# DATA SEGMENT

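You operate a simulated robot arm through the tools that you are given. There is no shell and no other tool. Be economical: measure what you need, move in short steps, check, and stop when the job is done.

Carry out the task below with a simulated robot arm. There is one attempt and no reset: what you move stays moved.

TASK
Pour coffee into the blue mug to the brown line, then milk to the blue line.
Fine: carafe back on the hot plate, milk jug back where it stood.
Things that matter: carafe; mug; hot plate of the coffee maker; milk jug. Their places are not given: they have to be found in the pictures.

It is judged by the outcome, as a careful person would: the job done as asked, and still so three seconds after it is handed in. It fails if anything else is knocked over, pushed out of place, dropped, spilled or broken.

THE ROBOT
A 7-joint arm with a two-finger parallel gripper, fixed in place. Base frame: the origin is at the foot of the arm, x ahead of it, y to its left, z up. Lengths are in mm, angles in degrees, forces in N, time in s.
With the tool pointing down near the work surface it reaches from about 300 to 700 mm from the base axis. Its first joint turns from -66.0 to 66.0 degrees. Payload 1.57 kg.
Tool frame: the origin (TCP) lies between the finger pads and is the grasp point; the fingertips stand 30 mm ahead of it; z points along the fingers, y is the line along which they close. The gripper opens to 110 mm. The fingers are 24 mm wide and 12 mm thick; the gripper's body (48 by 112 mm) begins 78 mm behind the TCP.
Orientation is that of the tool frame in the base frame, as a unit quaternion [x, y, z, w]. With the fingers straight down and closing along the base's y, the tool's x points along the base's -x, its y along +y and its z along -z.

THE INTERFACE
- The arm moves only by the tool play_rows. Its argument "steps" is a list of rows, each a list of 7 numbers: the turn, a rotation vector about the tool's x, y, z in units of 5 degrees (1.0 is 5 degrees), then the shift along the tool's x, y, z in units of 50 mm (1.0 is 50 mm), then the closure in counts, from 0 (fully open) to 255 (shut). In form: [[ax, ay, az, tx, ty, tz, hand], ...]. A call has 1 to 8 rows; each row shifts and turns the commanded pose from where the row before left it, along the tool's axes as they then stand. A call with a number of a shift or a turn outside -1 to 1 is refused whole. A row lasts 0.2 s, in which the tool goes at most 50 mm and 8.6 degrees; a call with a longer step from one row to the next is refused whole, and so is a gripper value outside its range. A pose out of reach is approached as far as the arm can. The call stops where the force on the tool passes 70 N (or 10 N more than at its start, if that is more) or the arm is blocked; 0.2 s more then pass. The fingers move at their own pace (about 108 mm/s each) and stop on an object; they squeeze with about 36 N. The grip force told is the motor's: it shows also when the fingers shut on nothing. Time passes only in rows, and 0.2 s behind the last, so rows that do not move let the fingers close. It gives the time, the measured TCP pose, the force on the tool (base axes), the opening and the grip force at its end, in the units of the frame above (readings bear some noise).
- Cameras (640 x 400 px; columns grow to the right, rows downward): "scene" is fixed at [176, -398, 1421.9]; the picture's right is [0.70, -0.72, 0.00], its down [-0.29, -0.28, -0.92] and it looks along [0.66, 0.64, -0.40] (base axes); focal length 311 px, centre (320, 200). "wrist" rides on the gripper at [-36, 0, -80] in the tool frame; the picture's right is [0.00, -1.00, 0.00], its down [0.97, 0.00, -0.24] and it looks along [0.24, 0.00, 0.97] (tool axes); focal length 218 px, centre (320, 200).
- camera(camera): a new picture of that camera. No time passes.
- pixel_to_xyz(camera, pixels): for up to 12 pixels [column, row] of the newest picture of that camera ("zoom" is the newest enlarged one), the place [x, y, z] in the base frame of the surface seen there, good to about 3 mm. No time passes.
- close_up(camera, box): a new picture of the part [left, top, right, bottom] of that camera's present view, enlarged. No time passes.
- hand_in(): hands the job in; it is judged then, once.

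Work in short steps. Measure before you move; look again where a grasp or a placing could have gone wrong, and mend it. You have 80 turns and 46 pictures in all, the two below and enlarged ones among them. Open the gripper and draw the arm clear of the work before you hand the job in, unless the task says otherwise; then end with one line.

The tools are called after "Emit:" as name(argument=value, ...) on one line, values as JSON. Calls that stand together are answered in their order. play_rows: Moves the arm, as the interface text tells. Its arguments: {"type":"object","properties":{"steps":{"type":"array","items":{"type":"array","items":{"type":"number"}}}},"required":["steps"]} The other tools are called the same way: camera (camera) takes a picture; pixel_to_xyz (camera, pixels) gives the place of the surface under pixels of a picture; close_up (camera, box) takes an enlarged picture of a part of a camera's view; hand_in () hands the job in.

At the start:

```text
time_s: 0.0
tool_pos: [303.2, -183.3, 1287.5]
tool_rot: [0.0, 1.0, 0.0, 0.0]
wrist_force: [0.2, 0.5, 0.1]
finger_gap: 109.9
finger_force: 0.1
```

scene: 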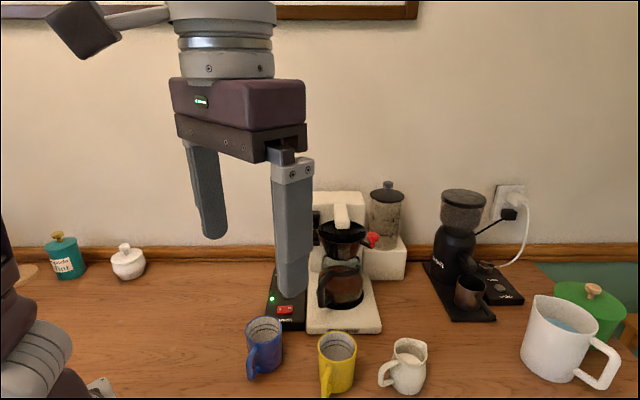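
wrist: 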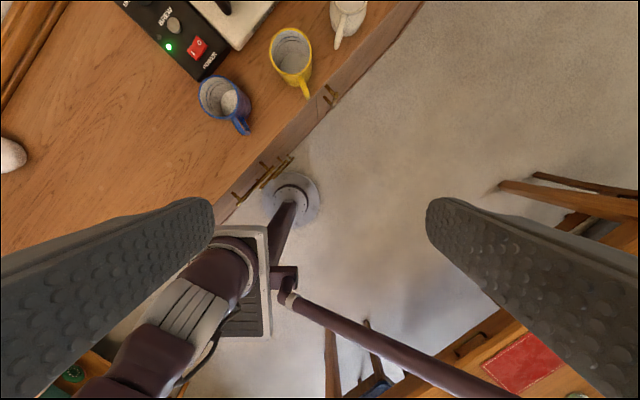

# PROMPT
Copy every line of the data exactly as written, excluding the pictures.

# SOLUTION TO THE PROBLEM
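You operate a simulated robot arm through the tools that you are given. There is no shell and no other tool. Be economical: measure what you need, move in short steps, check, and stop when the job is done.

Carry out the task below with a simulated robot arm. There is one attempt and no reset: what you move stays moved.

TASK
Pour coffee into the blue mug to the brown line, then milk to the blue line.
Fine: carafe back on the hot plate, milk jug back where it stood.
Things that matter: carafe; mug; hot plate of the coffee maker; milk jug. Their places are not given: they have to be found in the pictures.

It is judged by the outcome, as a careful person would: the job done as asked, and still so three seconds after it is handed in. It fails if anything else is knocked over, pushed out of place, dropped, spilled or broken.

THE ROBOT
A 7-joint arm with a two-finger parallel gripper, fixed in place. Base frame: the origin is at the foot of the arm, x ahead of it, y to its left, z up. Lengths are in mm, angles in degrees, forces in N, time in s.
With the tool pointing down near the work surface it reaches from about 300 to 700 mm from the base axis. Its first joint turns from -66.0 to 66.0 degrees. Payload 1.57 kg.
Tool frame: the origin (TCP) lies between the finger pads and is the grasp point; the fingertips stand 30 mm ahead of it; z points along the fingers, y is the line along which they close. The gripper opens to 110 mm. The fingers are 24 mm wide and 12 mm thick; the gripper's body (48 by 112 mm) begins 78 mm behind the TCP.
Orientation is that of the tool frame in the base frame, as a unit quaternion [x, y, z, w]. With the fingers straight down and closing along the base's y, the tool's x points along the base's -x, its y along +y and its z along -z.

THE INTERFACE
- The arm moves only by the tool play_rows. Its argument "steps" is a list of rows, each a list of 7 numbers: the turn, a rotation vector about the tool's x, y, z in units of 5 degrees (1.0 is 5 degrees), then the shift along the tool's x, y, z in units of 50 mm (1.0 is 50 mm), then the closure in counts, from 0 (fully open) to 255 (shut). In form: [[ax, ay, az, tx, ty, tz, hand], ...]. A call has 1 to 8 rows; each row shifts and turns the commanded pose from where the row before left it, along the tool's axes as they then stand. A call with a number of a shift or a turn outside -1 to 1 is refused whole. A row lasts 0.2 s, in which the tool goes at most 50 mm and 8.6 degrees; a call with a longer step from one row to the next is refused whole, and so is a gripper value outside its range. A pose out of reach is approached as far as the arm can. The call stops where the force on the tool passes 70 N (or 10 N more than at its start, if that is more) or the arm is blocked; 0.2 s more then pass. The fingers move at their own pace (about 108 mm/s each) and stop on an object; they squeeze with about 36 N. The grip force told is the motor's: it shows also when the fingers shut on nothing. Time passes only in rows, and 0.2 s behind the last, so rows that do not move let the fingers close. It gives the time, the measured TCP pose, the force on the tool (base axes), the opening and the grip force at its end, in the units of the frame above (readings bear some noise).
- Cameras (640 x 400 px; columns grow to the right, rows downward): "scene" is fixed at [176, -398, 1421.9]; the picture's right is [0.70, -0.72, 0.00], its down [-0.29, -0.28, -0.92] and it looks along [0.66, 0.64, -0.40] (base axes); focal length 311 px, centre (320, 200). "wrist" rides on the gripper at [-36, 0, -80] in the tool frame; the picture's right is [0.00, -1.00, 0.00], its down [0.97, 0.00, -0.24] and it looks along [0.24, 0.00, 0.97] (tool axes); focal length 218 px, centre (320, 200).
- camera(camera): a new picture of that camera. No time passes.
- pixel_to_xyz(camera, pixels): for up to 12 pixels [column, row] of the newest picture of that camera ("zoom" is the newest enlarged one), the place [x, y, z] in the base frame of the surface seen there, good to about 3 mm. No time passes.
- close_up(camera, box): a new picture of the part [left, top, right, bottom] of that camera's present view, enlarged. No time passes.
- hand_in(): hands the job in; it is judged then, once.

Work in short steps. Measure before you move; look again where a grasp or a placing could have gone wrong, and mend it. You have 80 turns and 46 pictures in all, the two below and enlarged ones among them. Open the gripper and draw the arm clear of the work before you hand the job in, unless the task says otherwise; then end with one line.

The tools are called after "Emit:" as name(argument=value, ...) on one line, values as JSON. Calls that stand together are answered in their order. play_rows: Moves the arm, as the interface text tells. Its arguments: {"type":"object","properties":{"steps":{"type":"array","items":{"type":"array","items":{"type":"number"}}}},"required":["steps"]} The other tools are called the same way: camera (camera) takes a picture; pixel_to_xyz (camera, pixels) gives the place of the surface under pixels of a picture; close_up (camera, box) takes an enlarged picture of a part of a camera's view; hand_in () hands the job in.

At the start:

```text
time_s: 0.0
tool_pos: [303.2, -183.3, 1287.5]
tool_rot: [0.0, 1.0, 0.0, 0.0]
wrist_force: [0.2, 0.5, 0.1]
finger_gap: 109.9
finger_force: 0.1
```

scene: 
wrist: 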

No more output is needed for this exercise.